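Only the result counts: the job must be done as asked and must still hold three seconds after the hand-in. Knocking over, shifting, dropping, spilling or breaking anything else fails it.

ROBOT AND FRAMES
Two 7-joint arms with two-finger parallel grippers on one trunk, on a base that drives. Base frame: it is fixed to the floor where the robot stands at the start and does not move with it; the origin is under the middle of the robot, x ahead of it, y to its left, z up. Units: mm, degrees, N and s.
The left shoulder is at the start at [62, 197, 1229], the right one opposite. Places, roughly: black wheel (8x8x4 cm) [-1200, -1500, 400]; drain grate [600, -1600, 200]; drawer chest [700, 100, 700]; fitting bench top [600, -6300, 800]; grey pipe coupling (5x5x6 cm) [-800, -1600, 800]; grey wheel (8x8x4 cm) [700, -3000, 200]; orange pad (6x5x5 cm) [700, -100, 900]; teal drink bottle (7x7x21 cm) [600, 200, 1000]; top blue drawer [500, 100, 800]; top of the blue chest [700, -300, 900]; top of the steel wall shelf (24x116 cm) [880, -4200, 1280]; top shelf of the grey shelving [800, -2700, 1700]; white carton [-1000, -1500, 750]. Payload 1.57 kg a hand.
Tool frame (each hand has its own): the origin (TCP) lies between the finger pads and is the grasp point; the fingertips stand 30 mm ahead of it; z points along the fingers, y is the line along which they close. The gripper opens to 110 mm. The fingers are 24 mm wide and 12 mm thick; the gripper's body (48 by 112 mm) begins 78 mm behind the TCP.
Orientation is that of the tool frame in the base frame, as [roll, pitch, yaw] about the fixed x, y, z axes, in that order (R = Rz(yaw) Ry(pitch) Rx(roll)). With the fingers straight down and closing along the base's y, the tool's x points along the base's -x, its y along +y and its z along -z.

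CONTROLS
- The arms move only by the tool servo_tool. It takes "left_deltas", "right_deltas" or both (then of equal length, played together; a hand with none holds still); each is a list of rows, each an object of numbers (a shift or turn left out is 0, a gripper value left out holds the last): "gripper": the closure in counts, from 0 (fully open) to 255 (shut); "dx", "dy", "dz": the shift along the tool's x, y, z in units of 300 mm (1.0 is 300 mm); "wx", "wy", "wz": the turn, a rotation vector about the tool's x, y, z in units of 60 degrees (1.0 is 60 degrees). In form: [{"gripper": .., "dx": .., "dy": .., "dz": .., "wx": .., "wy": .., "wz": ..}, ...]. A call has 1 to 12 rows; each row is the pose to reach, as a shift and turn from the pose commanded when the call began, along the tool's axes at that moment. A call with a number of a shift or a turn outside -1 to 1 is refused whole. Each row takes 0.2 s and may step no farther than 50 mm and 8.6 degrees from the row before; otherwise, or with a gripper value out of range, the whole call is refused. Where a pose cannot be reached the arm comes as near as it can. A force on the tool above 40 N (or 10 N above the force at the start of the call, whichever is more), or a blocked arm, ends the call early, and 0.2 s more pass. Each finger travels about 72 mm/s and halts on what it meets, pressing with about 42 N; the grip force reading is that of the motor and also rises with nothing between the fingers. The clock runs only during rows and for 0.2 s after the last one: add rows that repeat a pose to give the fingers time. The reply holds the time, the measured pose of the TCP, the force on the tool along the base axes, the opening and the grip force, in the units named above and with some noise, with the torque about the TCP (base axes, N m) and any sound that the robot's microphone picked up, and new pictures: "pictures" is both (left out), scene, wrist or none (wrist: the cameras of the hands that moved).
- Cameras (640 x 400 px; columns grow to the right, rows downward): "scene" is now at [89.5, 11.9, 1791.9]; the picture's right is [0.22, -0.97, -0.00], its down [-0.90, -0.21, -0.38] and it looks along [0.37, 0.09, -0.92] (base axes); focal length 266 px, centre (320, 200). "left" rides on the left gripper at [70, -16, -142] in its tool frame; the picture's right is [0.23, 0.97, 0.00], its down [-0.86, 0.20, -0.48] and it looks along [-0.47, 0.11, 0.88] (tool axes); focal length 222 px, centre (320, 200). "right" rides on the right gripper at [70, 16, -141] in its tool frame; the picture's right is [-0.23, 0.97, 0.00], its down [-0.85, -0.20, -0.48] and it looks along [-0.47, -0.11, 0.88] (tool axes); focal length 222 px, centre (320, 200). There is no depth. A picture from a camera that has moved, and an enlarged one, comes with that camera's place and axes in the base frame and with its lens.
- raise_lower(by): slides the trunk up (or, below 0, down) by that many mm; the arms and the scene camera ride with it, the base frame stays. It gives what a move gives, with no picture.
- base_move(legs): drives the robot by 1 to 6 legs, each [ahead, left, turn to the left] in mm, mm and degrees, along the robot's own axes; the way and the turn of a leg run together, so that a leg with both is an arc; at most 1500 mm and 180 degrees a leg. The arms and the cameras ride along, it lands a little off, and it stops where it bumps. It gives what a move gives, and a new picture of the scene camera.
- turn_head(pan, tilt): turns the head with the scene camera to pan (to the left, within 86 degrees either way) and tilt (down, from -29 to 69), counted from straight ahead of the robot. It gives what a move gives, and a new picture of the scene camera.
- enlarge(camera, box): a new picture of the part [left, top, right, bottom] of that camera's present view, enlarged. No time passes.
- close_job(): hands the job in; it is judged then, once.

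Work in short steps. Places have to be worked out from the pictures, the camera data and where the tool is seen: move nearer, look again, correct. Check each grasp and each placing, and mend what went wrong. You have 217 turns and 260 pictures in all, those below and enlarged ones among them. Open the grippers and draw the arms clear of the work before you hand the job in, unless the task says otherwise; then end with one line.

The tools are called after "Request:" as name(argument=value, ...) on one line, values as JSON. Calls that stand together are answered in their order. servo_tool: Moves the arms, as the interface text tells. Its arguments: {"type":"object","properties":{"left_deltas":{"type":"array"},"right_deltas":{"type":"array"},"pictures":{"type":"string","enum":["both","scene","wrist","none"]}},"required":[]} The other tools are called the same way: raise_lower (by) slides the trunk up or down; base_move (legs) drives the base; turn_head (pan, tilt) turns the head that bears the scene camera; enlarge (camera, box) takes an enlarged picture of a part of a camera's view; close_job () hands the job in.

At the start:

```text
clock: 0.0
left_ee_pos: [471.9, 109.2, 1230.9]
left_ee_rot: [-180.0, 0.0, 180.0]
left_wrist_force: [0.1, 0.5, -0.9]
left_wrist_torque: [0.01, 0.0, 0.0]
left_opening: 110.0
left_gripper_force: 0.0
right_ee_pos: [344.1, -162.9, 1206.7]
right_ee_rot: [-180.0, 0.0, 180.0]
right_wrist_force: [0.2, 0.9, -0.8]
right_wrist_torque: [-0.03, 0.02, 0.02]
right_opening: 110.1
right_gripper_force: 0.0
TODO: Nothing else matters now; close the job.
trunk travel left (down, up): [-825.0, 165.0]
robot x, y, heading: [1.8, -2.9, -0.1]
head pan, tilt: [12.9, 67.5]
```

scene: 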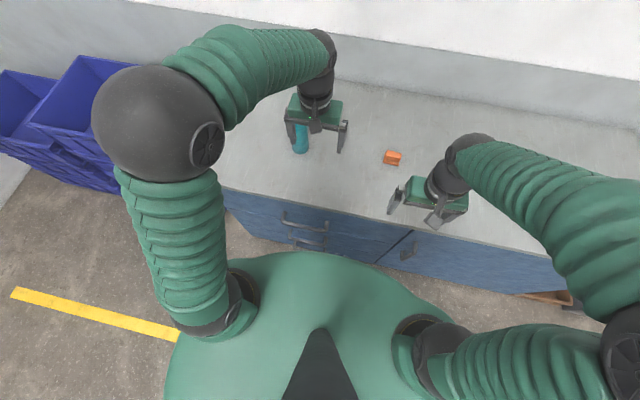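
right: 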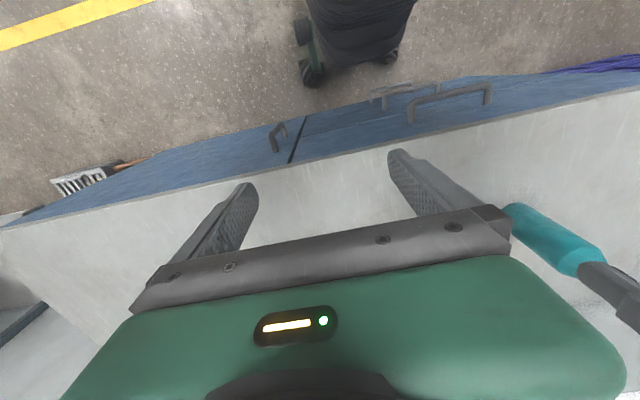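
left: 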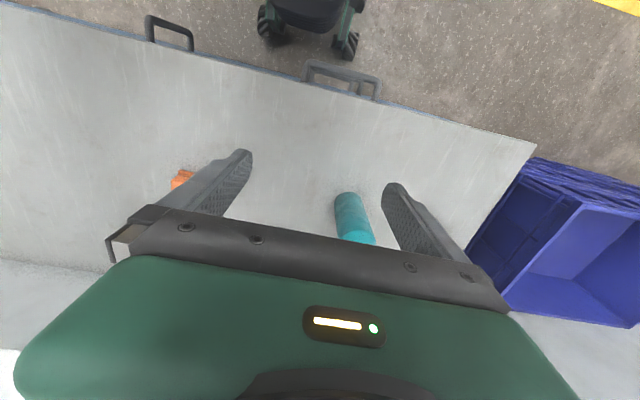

◆ ◆ ◆ ◆

#### Direction
Every line above should be repeated exactly; pictures stay out of the copy. Return a JSON list in which every string is one line; blank lines are skipped.

#### Task response
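[
  "Only the result counts: the job must be done as asked and must still hold three seconds after the hand-in. Knocking over, shifting, dropping, spilling or breaking anything else fails it.",
  "ROBOT AND FRAMES",
  "Two 7-joint arms with two-finger parallel grippers on one trunk, on a base that drives. Base frame: it is fixed to the floor where the robot stands at the start and does not move with it; the origin is under the middle of the robot, x ahead of it, y to its left, z up. Units: mm, degrees, N and s.",
  "The left shoulder is at the start at [62, 197, 1229], the right one opposite. Places, roughly: black wheel (8x8x4 cm) [-1200, -1500, 400]; drain grate [600, -1600, 200]; drawer chest [700, 100, 700]; fitting bench top [600, -6300, 800]; grey pipe coupling (5x5x6 cm) [-800, -1600, 800]; grey wheel (8x8x4 cm) [700, -3000, 200]; orange pad (6x5x5 cm) [700, -100, 900]; teal drink bottle (7x7x21 cm) [600, 200, 1000]; top blue drawer [500, 100, 800]; top of the blue chest [700, -300, 900]; top of the steel wall shelf (24x116 cm) [880, -4200, 1280]; top shelf of the grey shelving [800, -2700, 1700]; white carton [-1000, -1500, 750]. Payload 1.57 kg a hand.",
  "Tool frame (each hand has its own): the origin (TCP) lies between the finger pads and is the grasp point; the fingertips stand 30 mm ahead of it; z points along the fingers, y is the line along which they close. The gripper opens to 110 mm. The fingers are 24 mm wide and 12 mm thick; the gripper's body (48 by 112 mm) begins 78 mm behind the TCP.",
  "Orientation is that of the tool frame in the base frame, as [roll, pitch, yaw] about the fixed x, y, z axes, in that order (R = Rz(yaw) Ry(pitch) Rx(roll)). With the fingers straight down and closing along the base's y, the tool's x points along the base's -x, its y along +y and its z along -z.",
  "CONTROLS",
  "- The arms move only by the tool servo_tool. It takes \"left_deltas\", \"right_deltas\" or both (then of equal length, played together; a hand with none holds still); each is a list of rows, each an object of numbers (a shift or turn left out is 0, a gripper value left out holds the last): \"gripper\": the closure in counts, from 0 (fully open) to 255 (shut); \"dx\", \"dy\", \"dz\": the shift along the tool's x, y, z in units of 300 mm (1.0 is 300 mm); \"wx\", \"wy\", \"wz\": the turn, a rotation vector about the tool's x, y, z in units of 60 degrees (1.0 is 60 degrees). In form: [{\"gripper\": .., \"dx\": .., \"dy\": .., \"dz\": .., \"wx\": .., \"wy\": .., \"wz\": ..}, ...]. A call has 1 to 12 rows; each row is the pose to reach, as a shift and turn from the pose commanded when the call began, along the tool's axes at that moment. A call with a number of a shift or a turn outside -1 to 1 is refused whole. Each row takes 0.2 s and may step no farther than 50 mm and 8.6 degrees from the row before; otherwise, or with a gripper value out of range, the whole call is refused. Where a pose cannot be reached the arm comes as near as it can. A force on the tool above 40 N (or 10 N above the force at the start of the call, whichever is more), or a blocked arm, ends the call early, and 0.2 s more pass. Each finger travels about 72 mm/s and halts on what it meets, pressing with about 42 N; the grip force reading is that of the motor and also rises with nothing between the fingers. The clock runs only during rows and for 0.2 s after the last one: add rows that repeat a pose to give the fingers time. The reply holds the time, the measured pose of the TCP, the force on the tool along the base axes, the opening and the grip force, in the units named above and with some noise, with the torque about the TCP (base axes, N m) and any sound that the robot's microphone picked up, and new pictures: \"pictures\" is both (left out), scene, wrist or none (wrist: the cameras of the hands that moved).",
  "- Cameras (640 x 400 px; columns grow to the right, rows downward): \"scene\" is now at [89.5, 11.9, 1791.9]; the picture's right is [0.22, -0.97, -0.00], its down [-0.90, -0.21, -0.38] and it looks along [0.37, 0.09, -0.92] (base axes); focal length 266 px, centre (320, 200). \"left\" rides on the left gripper at [70, -16, -142] in its tool frame; the picture's right is [0.23, 0.97, 0.00], its down [-0.86, 0.20, -0.48] and it looks along [-0.47, 0.11, 0.88] (tool axes); focal length 222 px, centre (320, 200). \"right\" rides on the right gripper at [70, 16, -141] in its tool frame; the picture's right is [-0.23, 0.97, 0.00], its down [-0.85, -0.20, -0.48] and it looks along [-0.47, -0.11, 0.88] (tool axes); focal length 222 px, centre (320, 200). There is no depth. A picture from a camera that has moved, and an enlarged one, comes with that camera's place and axes in the base frame and with its lens.",
  "- raise_lower(by): slides the trunk up (or, below 0, down) by that many mm; the arms and the scene camera ride with it, the base frame stays. It gives what a move gives, with no picture.",
  "- base_move(legs): drives the robot by 1 to 6 legs, each [ahead, left, turn to the left] in mm, mm and degrees, along the robot's own axes; the way and the turn of a leg run together, so that a leg with both is an arc; at most 1500 mm and 180 degrees a leg. The arms and the cameras ride along, it lands a little off, and it stops where it bumps. It gives what a move gives, and a new picture of the scene camera.",
  "- turn_head(pan, tilt): turns the head with the scene camera to pan (to the left, within 86 degrees either way) and tilt (down, from -29 to 69), counted from straight ahead of the robot. It gives what a move gives, and a new picture of the scene camera.",
  "- enlarge(camera, box): a new picture of the part [left, top, right, bottom] of that camera's present view, enlarged. No time passes.",
  "- close_job(): hands the job in; it is judged then, once.",
  "Work in short steps. Places have to be worked out from the pictures, the camera data and where the tool is seen: move nearer, look again, correct. Check each grasp and each placing, and mend what went wrong. You have 217 turns and 260 pictures in all, those below and enlarged ones among them. Open the grippers and draw the arms clear of the work before you hand the job in, unless the task says otherwise; then end with one line.",
  "The tools are called after \"Request:\" as name(argument=value, ...) on one line, values as JSON. Calls that stand together are answered in their order. servo_tool: Moves the arms, as the interface text tells. Its arguments: {\"type\":\"object\",\"properties\":{\"left_deltas\":{\"type\":\"array\"},\"right_deltas\":{\"type\":\"array\"},\"pictures\":{\"type\":\"string\",\"enum\":[\"both\",\"scene\",\"wrist\",\"none\"]}},\"required\":[]} The other tools are called the same way: raise_lower (by) slides the trunk up or down; base_move (legs) drives the base; turn_head (pan, tilt) turns the head that bears the scene camera; enlarge (camera, box) takes an enlarged picture of a part of a camera's view; close_job () hands the job in.",
  "At the start:",
  "```text",
  "clock: 0.0",
  "left_ee_pos: [471.9, 109.2, 1230.9]",
  "left_ee_rot: [-180.0, 0.0, 180.0]",
  "left_wrist_force: [0.1, 0.5, -0.9]",
  "left_wrist_torque: [0.01, 0.0, 0.0]",
  "left_opening: 110.0",
  "left_gripper_force: 0.0",
  "right_ee_pos: [344.1, -162.9, 1206.7]",
  "right_ee_rot: [-180.0, 0.0, 180.0]",
  "right_wrist_force: [0.2, 0.9, -0.8]",
  "right_wrist_torque: [-0.03, 0.02, 0.02]",
  "right_opening: 110.1",
  "right_gripper_force: 0.0",
  "TODO: Nothing else matters now; close the job.",
  "trunk travel left (down, up): [-825.0, 165.0]",
  "robot x, y, heading: [1.8, -2.9, -0.1]",
  "head pan, tilt: [12.9, 67.5]",
  "```",
  "scene: ",
  "right: ",
  "left: "
]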